══ Dataset excerpt ══

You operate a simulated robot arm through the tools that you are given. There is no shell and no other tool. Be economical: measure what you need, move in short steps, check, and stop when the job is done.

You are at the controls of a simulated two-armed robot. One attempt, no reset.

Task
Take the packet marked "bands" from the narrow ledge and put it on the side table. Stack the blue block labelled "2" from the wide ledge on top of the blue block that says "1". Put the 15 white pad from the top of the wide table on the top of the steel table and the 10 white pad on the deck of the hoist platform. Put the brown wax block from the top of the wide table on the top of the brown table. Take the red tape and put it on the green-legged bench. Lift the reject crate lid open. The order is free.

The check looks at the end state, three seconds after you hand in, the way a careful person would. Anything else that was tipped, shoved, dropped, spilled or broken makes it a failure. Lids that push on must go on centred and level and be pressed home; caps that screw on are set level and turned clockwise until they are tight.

═══

_Description of the task_:
Write out the material exactly as given.

_In response_:
You operate a simulated robot arm through the tools that you are given. There is no shell and no other tool. Be economical: measure what you need, move in short steps, check, and stop when the job is done.

You are at the controls of a simulated two-armed robot. One attempt, no reset.

Task
Take the packet marked "bands" from the narrow ledge and put it on the side table. Stack the blue block labelled "2" from the wide ledge on top of the blue block that says "1". Put the 15 white pad from the top of the wide table on the top of the steel table and the 10 white pad on the deck of the hoist platform. Put the brown wax block from the top of the wide table on the top of the brown table. Take the red tape and put it on the green-legged bench. Lift the reject crate lid open. The order is free.

The check looks at the end state, three seconds after you hand in, the way a careful person would. Anything else that was tipped, shoved, dropped, spilled or broken makes it a failure. Lids that push on must go on centred and level and be pressed home; caps that screw on are set level and turned clockwise until they are tight.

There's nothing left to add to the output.